TRANSITIONS AT FIFTEEN: HAS EMPLOYABILITY LED TO SOCIAL DEVELOPMENT?

Peter Graefe

The Ontario Social Assistance Review Committee’s Transitions report, released in 1988, garnered the rare approval of a broad body of left and right wing opinion (Tuohy 1992). Fifteen years later, the social assistance landscape has been largely transformed, and in a manner largely antithetical to progressive ambitions.

This paper argues that accepting the employability premise of Transitions was in retrospect a strategic dead end on two counts. First, politically, it helped open the door to workfare-inspired policies, with even the post-1995 Conservative government laying claim to the Transitions legacy. Second, to the extent that public evaluations exist, there is little evidence that employability programmes have delivered on their promise of moving social assistance recipients into paid work, beyond brief participation at the margins of the labour market.
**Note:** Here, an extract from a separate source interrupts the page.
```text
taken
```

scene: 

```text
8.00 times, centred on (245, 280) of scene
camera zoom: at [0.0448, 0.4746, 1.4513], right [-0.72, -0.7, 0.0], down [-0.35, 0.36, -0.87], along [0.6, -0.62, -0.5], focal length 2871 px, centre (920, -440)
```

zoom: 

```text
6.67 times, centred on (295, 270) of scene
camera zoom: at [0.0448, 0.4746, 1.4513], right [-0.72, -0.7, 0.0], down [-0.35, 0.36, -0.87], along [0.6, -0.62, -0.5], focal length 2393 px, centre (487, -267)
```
This holds even for expensive programmes that reflected a human resources development model (cf. Peck 1998), such as NB Works (whose final evaluations are only now becoming public). In other words, the employability focus placed great emphasis on socially excluded individuals at the margins of the labour force, which aided a process of scapegoating recipients (cf. Bashevkin 2002) but which has not turned out to be an appropriate locus for combating poverty and unemployment. The paper concludes with a brief discussion of themes and issues that might underpin a renewed social democratic approach to social assistance, both by recovering elements of Transitions that were subsequently ignored, and by placing greater emphasis on labour market institutions affecting the core workforce, as opposed to those seeking to manage those on its margins (cf. Morel 2001; Bashevkin 2002).


Bio

Peter Graefe is a postdoctoral fellow in the Department of Political Science at McMaster University. He has published on social economy and economic development policies in Quebec in Policy and Politics, Critical Social Policy, and Studies in Political Economy. Part of his doctoral research looked at social assistance reform in Ontario, Québec, New Brunswick and Saskatchewan.